**WHAT THIS TASK INVOLVES**: Return the listing word for word, as given. Use JSON: a list with one string for each line that is not empty.

* BEGIN MATERIAL PROVIDED *

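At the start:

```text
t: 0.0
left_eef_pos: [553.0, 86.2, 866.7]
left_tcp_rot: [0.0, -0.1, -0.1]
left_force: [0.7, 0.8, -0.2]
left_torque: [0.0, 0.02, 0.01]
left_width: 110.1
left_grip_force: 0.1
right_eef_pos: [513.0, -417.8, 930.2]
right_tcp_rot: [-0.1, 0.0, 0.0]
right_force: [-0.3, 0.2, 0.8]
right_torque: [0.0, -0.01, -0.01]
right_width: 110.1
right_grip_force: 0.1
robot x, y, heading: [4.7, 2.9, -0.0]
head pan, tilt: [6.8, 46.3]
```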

* END MATERIAL PROVIDED *

**THE ANSWER**:
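[
  "At the start:",
  "```text",
  "t: 0.0",
  "left_eef_pos: [553.0, 86.2, 866.7]",
  "left_tcp_rot: [0.0, -0.1, -0.1]",
  "left_force: [0.7, 0.8, -0.2]",
  "left_torque: [0.0, 0.02, 0.01]",
  "left_width: 110.1",
  "left_grip_force: 0.1",
  "right_eef_pos: [513.0, -417.8, 930.2]",
  "right_tcp_rot: [-0.1, 0.0, 0.0]",
  "right_force: [-0.3, 0.2, 0.8]",
  "right_torque: [0.0, -0.01, -0.01]",
  "right_width: 110.1",
  "right_grip_force: 0.1",
  "robot x, y, heading: [4.7, 2.9, -0.0]",
  "head pan, tilt: [6.8, 46.3]",
  "```"
]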